Wednesday, February 5, 2014

Manageable Grief

I cry a little every day whether I want to or not.  Usually the tears come on their own, but if they don't, I sit down and figure out how to make it happen--maybe some pictures, listening to an old voice mail, breathing his shirts in deeply, reaching to the cool side of the bed, there are a thousand things that bring tears these days.  It's my plan to stay ahead of it.  I know it's probably a useless exercise, but it's my way of taking manageable bites out of my giant sized grief.

This plan probably fits my personality.  I would like to think that I'm the type of person that would love a huge surprise party, but I'm not.  I would wonder how in the world I had missed the signs that something was being planned for me.  For me, I also enjoy the anticipation of something.  For me the planning is an important part of the whole thing.  I think that's how I felt about Eric's death before it happened.  I didn't want it to catch me off guard.  We would live an event and then I would replay it in my mind without him--not everything we did, but certainly many things.  It became a way of life.  We would do a family Christmas, I would take maybe a minute to think about the whole thing without him, make a note that I could probably survive that and then I'd move on and the thought was gone.  This mental game was usual wrapped up with the thought, "I could do it if I had to it.  It wouldn't kill me." When I admitted it to Eric he would say it was a little morbid and no doubt it definitely was.  He warned against those thoughts ruining the joy of our present life and I assured him that it really didn't.  In a strange way it probably made me very thankful that he was there in that moment and I didn't have to do things without him.

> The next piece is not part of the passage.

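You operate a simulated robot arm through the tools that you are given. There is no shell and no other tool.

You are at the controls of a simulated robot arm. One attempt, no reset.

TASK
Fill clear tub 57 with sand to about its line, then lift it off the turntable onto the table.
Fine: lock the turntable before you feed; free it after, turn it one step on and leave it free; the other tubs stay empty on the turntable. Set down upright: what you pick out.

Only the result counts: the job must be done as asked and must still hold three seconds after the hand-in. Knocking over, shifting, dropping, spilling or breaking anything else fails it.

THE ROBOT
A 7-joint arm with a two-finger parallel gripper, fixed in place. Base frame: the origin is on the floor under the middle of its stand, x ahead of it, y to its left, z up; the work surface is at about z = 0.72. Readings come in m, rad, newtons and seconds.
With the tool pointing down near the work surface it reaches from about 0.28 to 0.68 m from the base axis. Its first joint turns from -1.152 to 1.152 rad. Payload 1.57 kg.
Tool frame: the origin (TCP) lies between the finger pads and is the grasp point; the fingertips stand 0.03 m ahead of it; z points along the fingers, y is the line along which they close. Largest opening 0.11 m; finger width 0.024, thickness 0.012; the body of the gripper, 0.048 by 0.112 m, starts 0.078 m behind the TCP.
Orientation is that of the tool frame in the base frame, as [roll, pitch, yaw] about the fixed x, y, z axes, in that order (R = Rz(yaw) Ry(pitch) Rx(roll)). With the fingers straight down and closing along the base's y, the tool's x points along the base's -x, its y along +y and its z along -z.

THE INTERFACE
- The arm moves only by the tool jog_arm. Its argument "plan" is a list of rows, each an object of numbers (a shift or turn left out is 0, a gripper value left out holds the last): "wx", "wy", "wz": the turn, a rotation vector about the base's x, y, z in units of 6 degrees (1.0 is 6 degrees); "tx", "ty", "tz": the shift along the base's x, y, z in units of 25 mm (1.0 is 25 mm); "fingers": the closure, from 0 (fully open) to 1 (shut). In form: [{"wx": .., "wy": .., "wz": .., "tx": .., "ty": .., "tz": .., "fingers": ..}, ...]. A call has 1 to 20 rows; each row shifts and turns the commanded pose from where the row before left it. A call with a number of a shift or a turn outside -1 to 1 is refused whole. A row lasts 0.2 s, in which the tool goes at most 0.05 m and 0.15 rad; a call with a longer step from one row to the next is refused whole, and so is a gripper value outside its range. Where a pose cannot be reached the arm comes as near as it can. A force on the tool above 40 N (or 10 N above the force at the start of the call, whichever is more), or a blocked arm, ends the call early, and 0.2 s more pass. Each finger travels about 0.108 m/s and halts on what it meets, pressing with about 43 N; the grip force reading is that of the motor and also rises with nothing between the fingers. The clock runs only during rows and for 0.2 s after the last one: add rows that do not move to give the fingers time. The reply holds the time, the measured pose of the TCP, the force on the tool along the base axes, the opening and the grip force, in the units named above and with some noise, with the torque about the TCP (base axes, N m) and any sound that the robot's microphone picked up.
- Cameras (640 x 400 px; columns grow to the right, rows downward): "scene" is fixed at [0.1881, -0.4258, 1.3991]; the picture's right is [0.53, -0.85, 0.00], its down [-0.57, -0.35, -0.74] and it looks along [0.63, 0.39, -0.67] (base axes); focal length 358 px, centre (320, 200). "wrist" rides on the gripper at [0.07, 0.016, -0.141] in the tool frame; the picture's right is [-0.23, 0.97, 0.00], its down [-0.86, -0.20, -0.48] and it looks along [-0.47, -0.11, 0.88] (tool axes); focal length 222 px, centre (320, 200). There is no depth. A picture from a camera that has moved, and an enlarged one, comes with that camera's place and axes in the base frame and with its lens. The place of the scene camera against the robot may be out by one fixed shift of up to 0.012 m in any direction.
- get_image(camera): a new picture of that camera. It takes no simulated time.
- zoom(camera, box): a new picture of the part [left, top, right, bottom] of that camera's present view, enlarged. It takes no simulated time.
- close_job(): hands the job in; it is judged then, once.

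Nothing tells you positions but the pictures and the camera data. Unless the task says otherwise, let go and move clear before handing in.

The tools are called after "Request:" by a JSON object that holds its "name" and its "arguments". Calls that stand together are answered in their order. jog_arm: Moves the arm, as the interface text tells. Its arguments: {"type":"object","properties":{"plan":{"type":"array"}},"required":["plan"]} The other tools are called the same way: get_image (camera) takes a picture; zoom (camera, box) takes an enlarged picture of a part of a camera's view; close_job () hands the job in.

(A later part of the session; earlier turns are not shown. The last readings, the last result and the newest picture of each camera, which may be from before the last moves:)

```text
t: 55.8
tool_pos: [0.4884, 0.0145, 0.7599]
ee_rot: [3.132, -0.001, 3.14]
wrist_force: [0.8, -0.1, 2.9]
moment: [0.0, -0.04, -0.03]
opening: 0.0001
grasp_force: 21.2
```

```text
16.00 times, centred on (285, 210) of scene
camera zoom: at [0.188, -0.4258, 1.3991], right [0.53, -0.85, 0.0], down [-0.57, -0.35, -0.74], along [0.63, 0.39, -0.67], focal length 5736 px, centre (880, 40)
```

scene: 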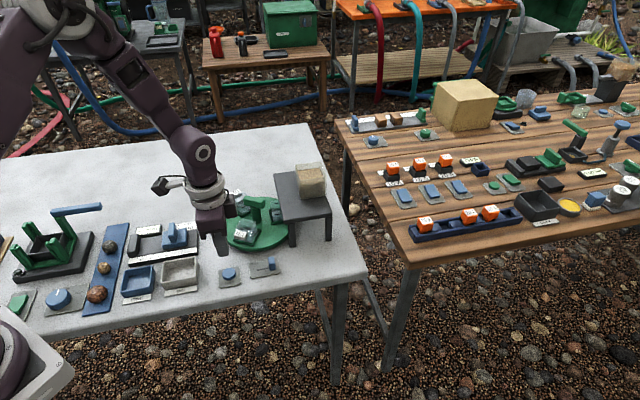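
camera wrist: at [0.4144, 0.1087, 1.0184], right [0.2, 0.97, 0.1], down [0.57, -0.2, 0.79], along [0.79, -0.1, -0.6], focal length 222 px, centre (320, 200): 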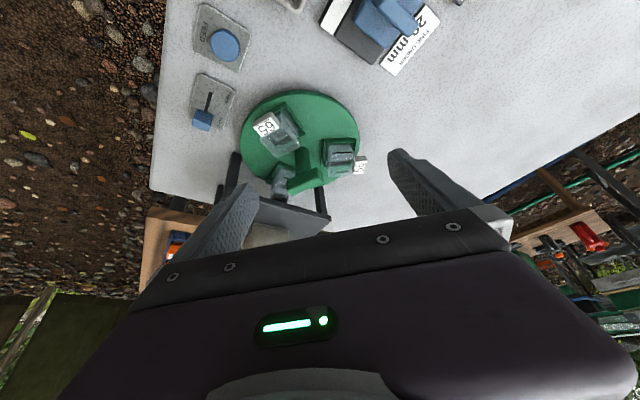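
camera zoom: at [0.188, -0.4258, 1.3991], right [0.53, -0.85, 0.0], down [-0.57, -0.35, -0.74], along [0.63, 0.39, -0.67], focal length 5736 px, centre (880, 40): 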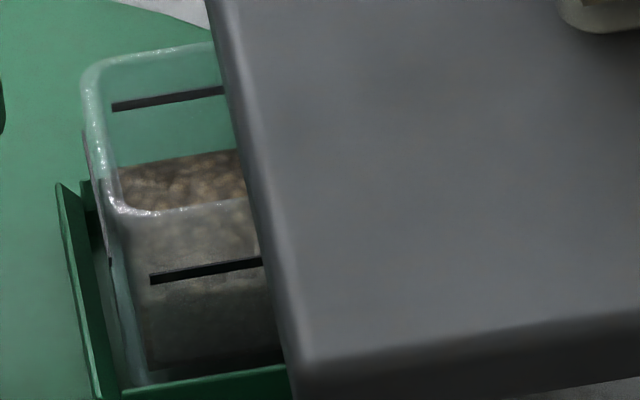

What I couldn't anticipate was the emptiness that would go along with doing these routine or sometimes wonderful things without him.  We laugh, keep it together, fool the untrained eye, but inside we all feel a little fake.  He was our compass.  We took more direction from him than I would have ever imagined.  Being able to imagine this emptiness would have crippled me, stolen my joy.  I'm thankful for those limits to my imagination over the years. 

I shed my tear today when I signed paperwork at the dentist.  There his name was, on the line right above where the well-meaning hygienist asked me to sign.  He would have never known that there was anything more than routine to him signing a silly dental consent form.  But today, it caught me off guard and gave me a perfect opportunity for a manageable bite of grief.